Additionally, Bryson thinks there’s a chance Intel could lose more market share in China – on the assumption tariffs tied to wafer origin come into play. The company could also adopt more aggressive pricing strategies to defend its market position, which, along with lower ASPs (average selling prices) and reduced factory utilization, could put further pressure on margins.
“Our model likely does not fully reflect these risks and if anything, we believe there is a greater chance our 2025 numbers prove too ambitious,” the 5-star analyst went on to ominously add.
That risk is likely to materialize more in the second half of the year, though, as Intel could experience stronger momentum in Q2 than Bryson’s model currently factors in. This will be driven by OEMs and ODMs pulling in orders earlier than usual to build up inventory ahead of potential tariff implementations.
That said, with Intel currently trading close to its equity value, Bryson views the near-term results as “less important.” Instead, the analyst believes the “next likely catalyst” for the stock will be the launch of 18A/Panther Lake. That is the first processor based on the 18A process, which is expected to launch in the second half of 2025.
“A strong launch would likely buoy the stock as investors look beyond current financial woes (we have only recently encountered a bit more positive feedback on this front),” said Bryson on the matter. “Conversely, continued struggles would likely only increase concerns around Intel’s future with no clear path forward for Intel to separate its businesses (in our view).”
For now, Bryson sticks with a Neutral rating on Intel shares, and trims his price target from $20 to $19, implying about 8% downside from current levels. (To watch Bryson’s track record, click here)

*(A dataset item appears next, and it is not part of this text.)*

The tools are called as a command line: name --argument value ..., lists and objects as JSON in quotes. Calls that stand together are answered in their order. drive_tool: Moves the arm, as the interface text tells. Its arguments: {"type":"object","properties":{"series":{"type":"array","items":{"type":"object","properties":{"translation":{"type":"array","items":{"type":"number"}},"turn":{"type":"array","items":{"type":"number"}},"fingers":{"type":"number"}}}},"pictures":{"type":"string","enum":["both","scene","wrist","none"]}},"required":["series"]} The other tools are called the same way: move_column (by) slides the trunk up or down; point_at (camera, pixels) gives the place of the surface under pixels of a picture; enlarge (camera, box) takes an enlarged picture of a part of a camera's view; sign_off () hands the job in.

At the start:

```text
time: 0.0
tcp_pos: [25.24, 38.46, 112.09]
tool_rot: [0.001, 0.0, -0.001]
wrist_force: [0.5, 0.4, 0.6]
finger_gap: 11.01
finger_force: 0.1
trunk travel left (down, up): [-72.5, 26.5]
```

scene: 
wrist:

So, that‘s the Wedbush view, but what does the rest of the Street make of Intel’s prospects right now? Most other analysts – 26, in total – also remain on the sidelines and with an additional 4 Sells and 1 Buy, the stock claims a Hold (i.e., Neutral) consensus rating. The average price target clocks in at $22.44, suggesting the stock will gain ~9% in the months ahead. (See INTC stock forecast)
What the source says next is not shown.